Favorite thing: Dubai's currency is the UAE dirham, also known as AED, which are easily obtainable in the many currency exchange bureaux all over the city. They will convert just about any currency in the world into dirhams.
One side of the notes is printed in Arabic, the other side is in English, so you'll have no trouble knowing exactly what each note is worth.
There are 100 fils to one dirham. There are one dirham coins plus 50fils, 25fils, 20fils, 10fils and 5fils coins.
Hilton Jumeirah in foreground
Favorite thing: People often ask in the Forum whether their hotel will be affected by the massive construction in Dubai. Much of the construction is now finished and since the global financial crisis much less new construction is happening.
Construction behind the string of hotels along Jumeirah Beach - including Sheraton, Hilton, Le Meridien Mina Seyahi, Royal Meridien, One & Only Royal Mirage and others - has largely been finished and there's now a hugely popular promenade of shops and restaurants.
The photo of the Sheraton Jumeirah Beach shows the Jumeirah Beach Residence development towering over the hotel. The other photos show Le Meridien Mina Seyahi an Hilton Jumeirah. As you can see, the construction work is just about finished.
Inside an e-library
Favorite thing: A much better option than internet cafes - unless you want to use MSN Messenger for video link-ups - are the public libraries, or e-libraries. If there's one in the area you're staying in, check it out. They're modern, clean, quiet, reliable and cheap. One hour is Dh3 and two hours is Dh5. (Dh5 is US$1.35).
I've used the libraries in Al Wasl Road next to Safa Park and on Jumeirah (Beach) Road in Umm Suqeim, and both have excellent facilities.
Best exchange rates.
Favorite thing: Every time we've needed to change money we've found Al Musabbeh offers the best rate.
It's located near the creek in Bur Dubai. From the abra station, walk a few metres back to the main entrance to the souk. About 100 metres into the souk, on the right, you'll find the small shop. There are several other exchange shops in the same lane, so you can check the rate in a few so that you can choose the one offering the best rate for your currency.
Just be careful with the notes when you shop - the fifty dirham notes are easily mistaken for five dirham. People are usually honest and will point out your mistake, but just check before you hand them over.
Favorite thing: The holy month of Ramadan is a time when Muslims fast between sunrise and sunset.
Non-Muslims must respect the fast and also are not permitted to eat, drink or smoke in public during daylight hours. It is also even more important than usual to wear appropriate non-revealing clothing.
Hotels have a restaurant open for their guests and some coffee shops and restaurants are open, screened or curtained off from public view.
Supermarkets and food stores are open and take-away food is available - but it must not be consumed in public.
Some shops don't open until after evening prayers, others open normally throughout the day, some open all day but close during prayer times.

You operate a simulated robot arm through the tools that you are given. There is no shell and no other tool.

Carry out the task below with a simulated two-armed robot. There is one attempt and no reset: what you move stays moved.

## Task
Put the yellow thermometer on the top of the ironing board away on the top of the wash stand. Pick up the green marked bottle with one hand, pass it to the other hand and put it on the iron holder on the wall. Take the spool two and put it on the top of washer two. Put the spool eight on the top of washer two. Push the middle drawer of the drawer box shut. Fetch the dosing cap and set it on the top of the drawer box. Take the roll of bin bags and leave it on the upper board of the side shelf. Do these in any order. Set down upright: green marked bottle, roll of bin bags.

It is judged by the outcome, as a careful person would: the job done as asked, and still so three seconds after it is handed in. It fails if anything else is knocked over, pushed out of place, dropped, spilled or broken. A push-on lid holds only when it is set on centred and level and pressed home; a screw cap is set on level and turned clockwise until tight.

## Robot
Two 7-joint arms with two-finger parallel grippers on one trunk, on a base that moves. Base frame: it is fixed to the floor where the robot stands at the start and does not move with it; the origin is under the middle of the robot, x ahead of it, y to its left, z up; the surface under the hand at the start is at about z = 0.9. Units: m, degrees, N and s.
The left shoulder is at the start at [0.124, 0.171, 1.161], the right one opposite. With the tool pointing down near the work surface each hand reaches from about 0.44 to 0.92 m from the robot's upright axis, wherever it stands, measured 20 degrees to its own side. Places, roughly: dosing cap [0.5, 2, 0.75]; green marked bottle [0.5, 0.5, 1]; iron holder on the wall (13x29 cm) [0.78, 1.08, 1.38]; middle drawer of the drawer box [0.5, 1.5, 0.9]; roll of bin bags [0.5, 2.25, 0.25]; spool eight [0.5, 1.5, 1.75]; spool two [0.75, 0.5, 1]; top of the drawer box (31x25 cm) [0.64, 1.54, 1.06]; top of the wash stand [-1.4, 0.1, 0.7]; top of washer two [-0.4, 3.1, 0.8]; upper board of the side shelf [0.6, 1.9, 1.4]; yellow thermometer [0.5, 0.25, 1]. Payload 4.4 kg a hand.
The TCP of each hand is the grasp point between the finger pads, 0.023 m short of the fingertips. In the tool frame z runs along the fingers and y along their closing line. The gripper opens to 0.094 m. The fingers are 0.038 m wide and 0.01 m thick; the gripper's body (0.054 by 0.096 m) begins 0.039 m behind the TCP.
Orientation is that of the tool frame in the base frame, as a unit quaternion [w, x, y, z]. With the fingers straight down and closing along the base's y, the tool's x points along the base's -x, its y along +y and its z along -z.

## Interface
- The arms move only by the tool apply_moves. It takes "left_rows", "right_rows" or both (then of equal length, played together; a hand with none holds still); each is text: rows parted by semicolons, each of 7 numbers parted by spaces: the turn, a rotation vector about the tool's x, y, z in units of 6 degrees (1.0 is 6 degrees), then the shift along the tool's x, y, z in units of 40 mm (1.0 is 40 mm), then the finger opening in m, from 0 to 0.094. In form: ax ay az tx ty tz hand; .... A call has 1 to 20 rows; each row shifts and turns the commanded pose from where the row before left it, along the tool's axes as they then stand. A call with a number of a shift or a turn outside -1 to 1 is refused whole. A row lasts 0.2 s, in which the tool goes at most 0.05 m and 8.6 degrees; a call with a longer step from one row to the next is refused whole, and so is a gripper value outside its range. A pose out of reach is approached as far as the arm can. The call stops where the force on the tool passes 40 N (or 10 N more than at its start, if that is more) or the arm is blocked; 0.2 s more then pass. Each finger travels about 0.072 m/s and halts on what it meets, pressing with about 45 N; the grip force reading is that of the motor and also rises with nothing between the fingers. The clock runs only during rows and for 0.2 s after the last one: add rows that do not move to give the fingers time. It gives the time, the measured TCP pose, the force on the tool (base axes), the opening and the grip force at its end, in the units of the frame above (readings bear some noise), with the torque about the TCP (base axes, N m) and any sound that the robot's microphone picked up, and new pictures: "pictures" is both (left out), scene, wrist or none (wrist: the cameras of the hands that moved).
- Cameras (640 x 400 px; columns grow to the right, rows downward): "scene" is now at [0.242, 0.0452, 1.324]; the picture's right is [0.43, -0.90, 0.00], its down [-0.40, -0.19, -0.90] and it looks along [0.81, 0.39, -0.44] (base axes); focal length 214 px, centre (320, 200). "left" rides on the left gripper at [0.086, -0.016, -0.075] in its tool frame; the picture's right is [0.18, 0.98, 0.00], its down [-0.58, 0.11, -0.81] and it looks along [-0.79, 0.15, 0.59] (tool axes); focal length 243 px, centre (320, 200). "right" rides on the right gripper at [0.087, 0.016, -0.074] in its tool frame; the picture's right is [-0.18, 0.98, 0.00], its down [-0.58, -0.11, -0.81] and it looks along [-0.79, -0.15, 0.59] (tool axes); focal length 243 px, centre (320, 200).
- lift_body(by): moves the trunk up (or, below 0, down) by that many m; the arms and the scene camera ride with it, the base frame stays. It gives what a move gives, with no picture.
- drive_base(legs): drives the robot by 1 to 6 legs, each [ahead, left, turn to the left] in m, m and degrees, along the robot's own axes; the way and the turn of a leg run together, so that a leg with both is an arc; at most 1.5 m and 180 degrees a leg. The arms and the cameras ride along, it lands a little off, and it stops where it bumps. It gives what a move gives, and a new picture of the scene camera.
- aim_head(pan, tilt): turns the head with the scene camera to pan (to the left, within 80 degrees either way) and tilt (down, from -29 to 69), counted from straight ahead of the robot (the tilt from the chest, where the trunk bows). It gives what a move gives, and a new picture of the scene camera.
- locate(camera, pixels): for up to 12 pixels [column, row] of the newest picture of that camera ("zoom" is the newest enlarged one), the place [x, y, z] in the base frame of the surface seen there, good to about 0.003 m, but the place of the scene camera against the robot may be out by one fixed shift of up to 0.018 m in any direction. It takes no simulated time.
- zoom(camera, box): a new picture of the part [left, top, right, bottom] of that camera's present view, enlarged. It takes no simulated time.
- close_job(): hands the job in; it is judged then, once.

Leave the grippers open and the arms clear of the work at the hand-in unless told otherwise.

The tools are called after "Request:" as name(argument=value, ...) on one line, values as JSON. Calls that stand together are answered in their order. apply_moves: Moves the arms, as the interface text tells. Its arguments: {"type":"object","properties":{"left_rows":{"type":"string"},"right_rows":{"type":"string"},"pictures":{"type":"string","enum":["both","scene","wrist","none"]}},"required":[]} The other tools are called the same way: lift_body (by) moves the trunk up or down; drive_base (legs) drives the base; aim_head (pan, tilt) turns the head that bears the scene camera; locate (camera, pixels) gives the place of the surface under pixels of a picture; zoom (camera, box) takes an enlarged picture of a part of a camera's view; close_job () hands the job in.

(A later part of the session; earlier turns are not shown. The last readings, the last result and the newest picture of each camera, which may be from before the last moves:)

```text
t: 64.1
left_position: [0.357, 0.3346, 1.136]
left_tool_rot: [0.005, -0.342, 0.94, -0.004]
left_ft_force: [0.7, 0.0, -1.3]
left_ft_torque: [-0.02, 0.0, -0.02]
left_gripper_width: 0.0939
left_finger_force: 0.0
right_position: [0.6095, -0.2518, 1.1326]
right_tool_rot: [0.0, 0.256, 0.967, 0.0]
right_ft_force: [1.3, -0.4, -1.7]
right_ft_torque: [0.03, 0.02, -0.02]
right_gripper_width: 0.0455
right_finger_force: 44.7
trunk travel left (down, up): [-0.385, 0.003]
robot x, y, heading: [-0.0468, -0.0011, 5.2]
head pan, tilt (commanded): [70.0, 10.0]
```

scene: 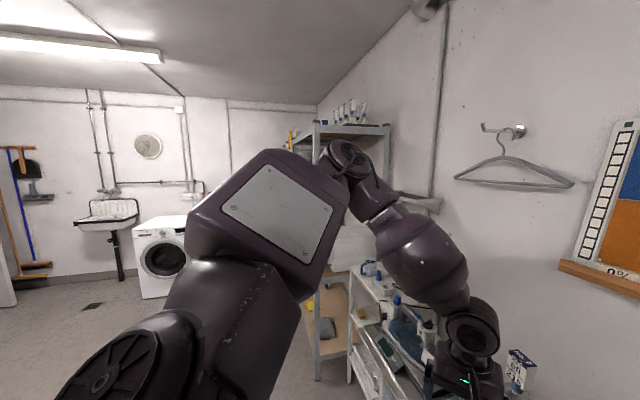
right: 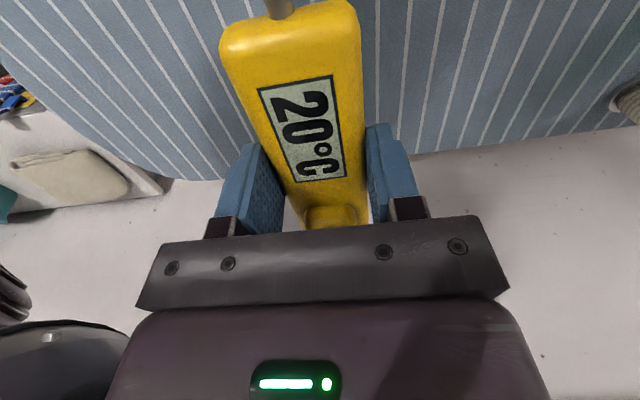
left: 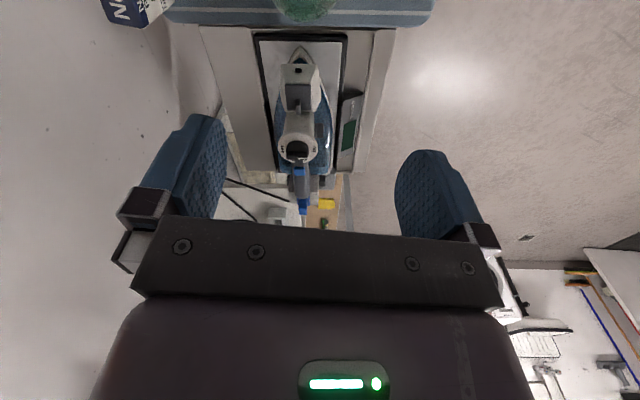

The evening is when everything is up and running, with shops and restaurants often open until the early morning hours.
Favorite thing: This really shouldn't need saying, but unfortunately it is because of the behaviour of not only tourists but also some expatriate residents.
Because people have abused the relaxed, liberal attitude of the authorities by behaving and dressing inappropriately, there is now an official campaign to enforce the rules and laws.
Police are out in force along Dubai's public beaches to enforce the laws, after a British couple were found drunk and having sex in public on a beach. (Behaviour which would not be accepted in any country!)
Bikinis are OK on the beaches but females must not sunbathe topless. You must cover up when leaving the beach.
Dress rules are beginning to be enforced in public areas too. Revealing clothing is OK on the beaches and in hotels, but should not be worn in public streets, restaurants and shopping malls. Females should wear clothing that covers the shoulders and knees. Although you will see women wandering around malls in hotpants and revealing skimpy tops, please do not copy them!
This is not Saudi Arabia and the rules are still very liberal. You will see people wearing the clothing they wear in their own country, a huge mixture of styles and fashions. Basically, if you wear decent clothing back home you can wear exactly the same here. Women do not have to wear abayas, do not have to cover their hair.
I've added some photos I've taken in the streets and restaurants, not taken to specifically show the clothing but they do give an idea of the mixture of clothing that's acceptable.